Salle du Consistoire - Vendredi 5 mai 1950

De grand cœur, Messieurs, Nous vous souhaitons ici la bienvenue et Nous saisissons cette occasion de vous témoigner le grand intérêt que Nous prenons à vos travaux dont Nous apprécions et la difficulté et l'importance.

Certes, les difficultés sont multiples, les problèmes ardus. Difficultés et problèmes d'ordre technique, qui ne font que s'aggraver à mesure que s'intensifie et se répand l'usage des télécommunications. L'encombrement des rues de nos grandes métropoles semble parfois inextricable et fait envisager avec anxiété ses futurs développements ; il ne montre toutefois qu'un aspect partiel, le plus immédiatement perceptible de la situation. C'est, à leur tour, l'océan, en surface et en profondeur, c'est l'air, c'est la stratosphère et l'ionosphère qui se trouvent envahis, eux aussi jusqu'à l'encombrement, lequel ne peut faire que croître et embellir. Les perfectionnements de l'outillage et des méthodes, si admirables qu'ils puissent être, ne sauraient suffire à y parer. Non moins que la circulation des véhicules et des piétons sur le sol, celle des ondes exige une « réglementation » de leur usage. En d'autres termes, cet usage doit forcément être limité par une discipline.

Or, cette limitation fait surgir à son tour de nouvelles difficultés, de nouveaux problèmes, des difficultés et problèmes d'ordre national et international.

S'il ne s'agissait encore que d'intérêts véritables, une entente loyalement fraternelle pourrait venir à bout, sinon de les concilier parfaitement, du moins de répartir équitablement les sacrifices. Mais d'autres complications surviennent. Qu'il suffise ici de faire allusion à certains contrastes de caractère politique ou idéologique. Mais, en outre, que de susceptibilités ou rivalités sur le plan national, culturel, social, économique ! Elles sont peut-être, au fond, moins importantes que les complications susdites, pourtant, parce que c'est sur elles que l'humanité se montre d'ordinaire plus rétive aux concessions réciproques, elles viennent fâcheusement entraver les efforts de ceux qui assument la tâche, ensoi déjà si ardue, de la technique et de l'organisation.

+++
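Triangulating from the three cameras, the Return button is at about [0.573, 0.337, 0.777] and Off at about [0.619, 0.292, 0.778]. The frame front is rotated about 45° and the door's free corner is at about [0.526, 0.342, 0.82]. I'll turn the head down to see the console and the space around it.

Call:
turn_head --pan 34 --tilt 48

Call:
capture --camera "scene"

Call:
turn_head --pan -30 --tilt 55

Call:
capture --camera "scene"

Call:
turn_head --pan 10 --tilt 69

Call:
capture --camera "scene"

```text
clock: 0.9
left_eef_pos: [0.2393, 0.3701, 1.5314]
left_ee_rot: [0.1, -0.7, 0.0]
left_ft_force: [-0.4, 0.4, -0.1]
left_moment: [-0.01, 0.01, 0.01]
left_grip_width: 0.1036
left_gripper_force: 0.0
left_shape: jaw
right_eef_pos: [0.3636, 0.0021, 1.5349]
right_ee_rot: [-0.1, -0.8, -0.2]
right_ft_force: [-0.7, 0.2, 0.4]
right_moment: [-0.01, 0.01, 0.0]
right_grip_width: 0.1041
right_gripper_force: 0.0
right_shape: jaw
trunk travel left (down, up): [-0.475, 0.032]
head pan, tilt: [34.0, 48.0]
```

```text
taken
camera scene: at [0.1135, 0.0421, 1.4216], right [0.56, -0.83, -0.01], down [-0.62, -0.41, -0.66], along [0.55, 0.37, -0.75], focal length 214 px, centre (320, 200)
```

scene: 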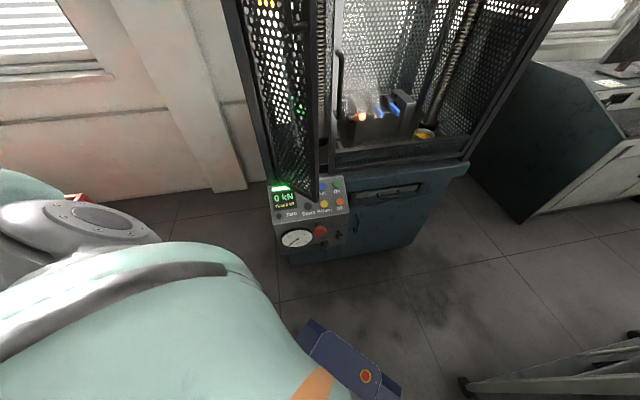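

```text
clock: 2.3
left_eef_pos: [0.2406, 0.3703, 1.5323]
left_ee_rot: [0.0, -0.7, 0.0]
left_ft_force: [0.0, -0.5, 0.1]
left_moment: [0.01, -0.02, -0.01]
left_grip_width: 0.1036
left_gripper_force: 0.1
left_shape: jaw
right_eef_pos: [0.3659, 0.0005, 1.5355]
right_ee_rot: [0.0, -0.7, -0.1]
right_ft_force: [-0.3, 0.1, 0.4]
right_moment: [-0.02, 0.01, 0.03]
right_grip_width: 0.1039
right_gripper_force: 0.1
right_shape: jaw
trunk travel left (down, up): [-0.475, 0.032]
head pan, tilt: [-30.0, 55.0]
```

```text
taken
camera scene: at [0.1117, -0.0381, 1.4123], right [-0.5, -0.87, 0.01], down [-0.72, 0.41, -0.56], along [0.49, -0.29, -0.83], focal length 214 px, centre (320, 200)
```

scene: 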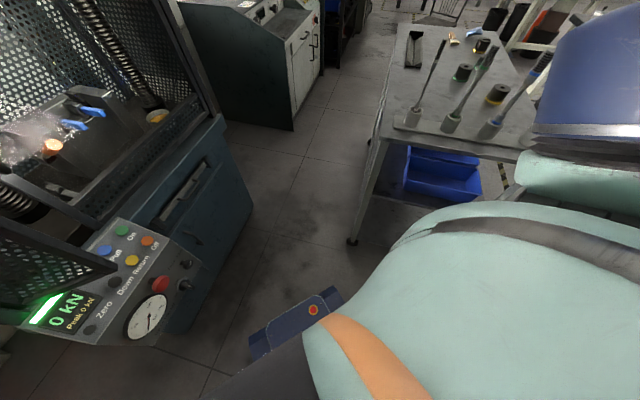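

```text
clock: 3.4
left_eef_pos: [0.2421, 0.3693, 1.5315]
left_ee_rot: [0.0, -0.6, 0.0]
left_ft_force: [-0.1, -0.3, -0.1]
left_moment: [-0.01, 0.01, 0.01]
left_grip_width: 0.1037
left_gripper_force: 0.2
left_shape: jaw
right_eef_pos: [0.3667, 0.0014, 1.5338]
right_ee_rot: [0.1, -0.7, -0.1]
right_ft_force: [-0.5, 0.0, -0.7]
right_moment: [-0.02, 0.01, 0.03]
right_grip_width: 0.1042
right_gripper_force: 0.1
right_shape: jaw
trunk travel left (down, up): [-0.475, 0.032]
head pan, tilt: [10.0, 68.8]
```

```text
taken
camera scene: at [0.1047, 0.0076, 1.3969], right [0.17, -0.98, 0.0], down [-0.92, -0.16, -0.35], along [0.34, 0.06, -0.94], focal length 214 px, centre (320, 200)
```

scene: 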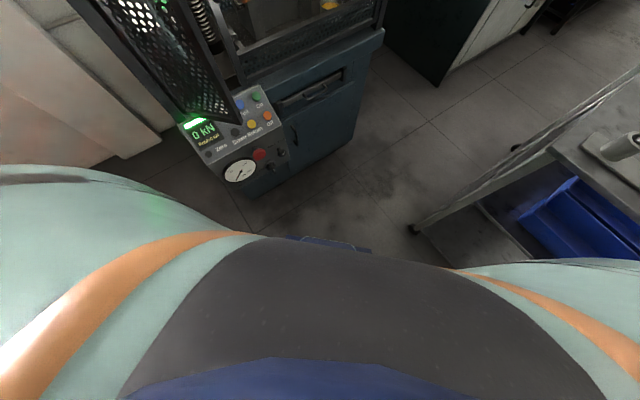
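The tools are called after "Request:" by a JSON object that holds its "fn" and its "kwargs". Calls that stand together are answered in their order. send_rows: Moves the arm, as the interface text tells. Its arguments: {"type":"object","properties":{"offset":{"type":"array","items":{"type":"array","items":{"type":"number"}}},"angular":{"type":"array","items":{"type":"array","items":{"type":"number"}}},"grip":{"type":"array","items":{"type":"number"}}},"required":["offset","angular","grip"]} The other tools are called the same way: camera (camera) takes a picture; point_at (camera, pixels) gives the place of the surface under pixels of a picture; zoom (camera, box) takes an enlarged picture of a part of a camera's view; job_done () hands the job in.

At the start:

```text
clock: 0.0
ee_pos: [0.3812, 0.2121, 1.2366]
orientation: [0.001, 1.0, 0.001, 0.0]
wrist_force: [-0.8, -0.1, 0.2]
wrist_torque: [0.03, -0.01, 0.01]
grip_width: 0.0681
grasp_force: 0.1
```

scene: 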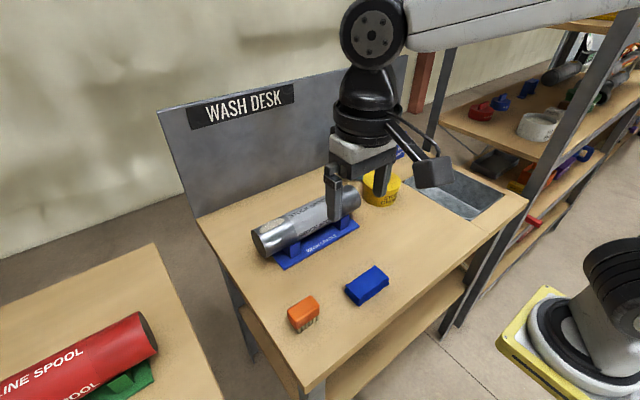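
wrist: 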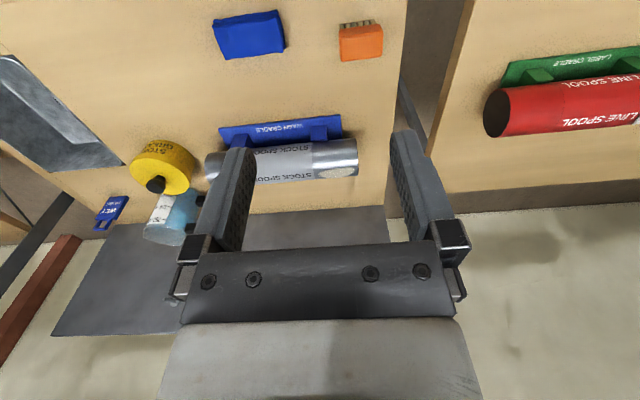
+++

C'est au milieu de ces difficultés et en vue de les aplanir le mieux possible que vous avez à manœuvrer pour mettre, autant que faire se peut, tout le monde d'accord. Vos efforts, Messieurs, sont hautement méritoires. Ce qui doit vous soutenir, c'est la conviction solidement fondée de servir la cause de l'humanité, des individus, des nations, des sociétés, la cause de la civilisation, de l'union, de la paix.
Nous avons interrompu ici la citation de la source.